**Excerpted passage:**
────────────────

Report finds gaps in Sidney’s active transportation network
A report cites the intersection of Highway 17 and Beacon Avenue as an area of “high concern” for both cyclists and pedestrians. (Wolf Depner/News Staff)

A report confirms what many Sidney residents likely already know: the intersection of Beacon Avenue and Highway 17 is an area of “high concern” for both walking and cycling.

This finding appears in the first phase engagement summary and working paper as Sidney continues to develop its active transportation plan. Sidney has previously defined active transportation as travelling from one place to another using human power such as walking, cycling or rolling by other means. That definition includes e-bikes and e-trikes, but not fully motor-powered vehicles such as mopeds and motorcycles. Active transportation plans spell out ways to make roads and trails safer and more convenient for people to choose to walk, cycle and roll.

The report presented to Sidney’s council meeting as committee of the whole spells out that most of Sidney lies within walking distance of daily needs – with childcare, retail, employment clusters and bus stops a 5-10 minute walk in most parts of Sidney.

“However, north and south Sidney have gaps to some key destinations, with Sidney Elementary School and grocery or convenience stores not within an acceptable walking distance,” it reads. “Crossing the Patricia Bay Highway is also a barrier to walking in the community, with one pedestrian overpass on either end of the town and a traffic light at Beacon Avenue which presents safety challenges with limited sidewalk coverage, slip lanes and an extensive travel distance.”

RELATED: New plan aims to make transportation more active in Sidney

Overall, survey respondents said they feel very safe (43 per cent) or mostly safe (46 per cent) walking. This said, the report identifies the intersection of Highway 17 and Beacon Avenue, as well as issues with accessibility and navigating Sidney using a mobility aid, as concerns.

────────────────

**Stated task:** Copy the part of the excerpted passage from the words "RELATED: New plan" through the words "aid, as concerns.".

────────────────

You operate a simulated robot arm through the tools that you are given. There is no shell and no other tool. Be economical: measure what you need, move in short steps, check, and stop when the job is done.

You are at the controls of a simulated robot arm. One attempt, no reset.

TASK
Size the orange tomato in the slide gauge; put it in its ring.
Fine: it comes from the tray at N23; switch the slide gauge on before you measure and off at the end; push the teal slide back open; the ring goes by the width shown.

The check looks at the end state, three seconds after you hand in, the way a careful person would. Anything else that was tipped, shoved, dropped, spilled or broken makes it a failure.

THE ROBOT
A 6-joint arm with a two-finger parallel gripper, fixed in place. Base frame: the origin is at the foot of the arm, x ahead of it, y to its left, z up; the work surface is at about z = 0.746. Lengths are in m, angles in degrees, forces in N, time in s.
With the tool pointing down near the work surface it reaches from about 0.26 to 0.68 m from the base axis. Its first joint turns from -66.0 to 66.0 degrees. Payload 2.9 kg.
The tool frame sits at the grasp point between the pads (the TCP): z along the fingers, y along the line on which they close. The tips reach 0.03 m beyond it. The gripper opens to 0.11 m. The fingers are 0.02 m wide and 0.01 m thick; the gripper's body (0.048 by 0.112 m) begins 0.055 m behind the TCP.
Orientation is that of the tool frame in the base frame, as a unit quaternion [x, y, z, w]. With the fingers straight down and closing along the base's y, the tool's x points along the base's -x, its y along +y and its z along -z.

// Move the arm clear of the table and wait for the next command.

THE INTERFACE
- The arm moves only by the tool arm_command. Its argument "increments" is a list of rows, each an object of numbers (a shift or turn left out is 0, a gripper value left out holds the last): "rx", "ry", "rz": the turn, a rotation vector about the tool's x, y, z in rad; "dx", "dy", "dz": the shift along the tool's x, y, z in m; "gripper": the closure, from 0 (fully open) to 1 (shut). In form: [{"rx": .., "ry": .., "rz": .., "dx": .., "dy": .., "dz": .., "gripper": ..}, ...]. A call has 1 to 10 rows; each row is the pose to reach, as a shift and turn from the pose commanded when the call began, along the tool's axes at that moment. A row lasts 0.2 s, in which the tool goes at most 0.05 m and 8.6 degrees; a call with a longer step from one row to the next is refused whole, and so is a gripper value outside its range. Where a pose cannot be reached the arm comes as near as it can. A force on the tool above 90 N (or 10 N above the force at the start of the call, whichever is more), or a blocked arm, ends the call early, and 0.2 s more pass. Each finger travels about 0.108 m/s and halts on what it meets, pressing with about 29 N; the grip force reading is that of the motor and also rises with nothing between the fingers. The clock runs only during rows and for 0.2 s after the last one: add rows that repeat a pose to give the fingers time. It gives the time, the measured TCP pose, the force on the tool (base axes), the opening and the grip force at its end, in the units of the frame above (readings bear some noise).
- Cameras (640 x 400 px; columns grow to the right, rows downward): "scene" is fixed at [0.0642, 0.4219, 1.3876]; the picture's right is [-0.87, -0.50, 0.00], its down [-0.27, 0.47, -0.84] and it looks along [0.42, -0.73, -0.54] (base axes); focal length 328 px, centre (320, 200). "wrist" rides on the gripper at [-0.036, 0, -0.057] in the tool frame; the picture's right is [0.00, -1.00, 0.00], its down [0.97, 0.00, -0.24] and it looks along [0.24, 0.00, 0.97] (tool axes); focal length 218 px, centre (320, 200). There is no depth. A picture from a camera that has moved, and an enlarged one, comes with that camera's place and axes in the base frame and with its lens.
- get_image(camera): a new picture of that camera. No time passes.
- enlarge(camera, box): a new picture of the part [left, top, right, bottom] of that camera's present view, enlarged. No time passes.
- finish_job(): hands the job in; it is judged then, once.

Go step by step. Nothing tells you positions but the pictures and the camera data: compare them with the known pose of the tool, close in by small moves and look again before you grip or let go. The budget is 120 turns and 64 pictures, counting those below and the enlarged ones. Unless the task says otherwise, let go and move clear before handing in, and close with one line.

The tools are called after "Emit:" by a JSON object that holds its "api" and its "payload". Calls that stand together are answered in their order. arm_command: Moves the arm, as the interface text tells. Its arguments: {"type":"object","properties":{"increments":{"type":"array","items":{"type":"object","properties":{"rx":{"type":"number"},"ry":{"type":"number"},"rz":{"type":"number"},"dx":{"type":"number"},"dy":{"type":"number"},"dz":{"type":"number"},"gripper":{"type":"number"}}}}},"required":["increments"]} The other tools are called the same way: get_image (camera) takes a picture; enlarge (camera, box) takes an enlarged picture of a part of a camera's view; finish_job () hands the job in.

────────────────

**Correct output:**
RELATED: New plan aims to make transportation more active in Sidney

Overall, survey respondents said they feel very safe (43 per cent) or mostly safe (46 per cent) walking. This said, the report identifies the intersection of Highway 17 and Beacon Avenue, as well as issues with accessibility and navigating Sidney using a mobility aid, as concerns.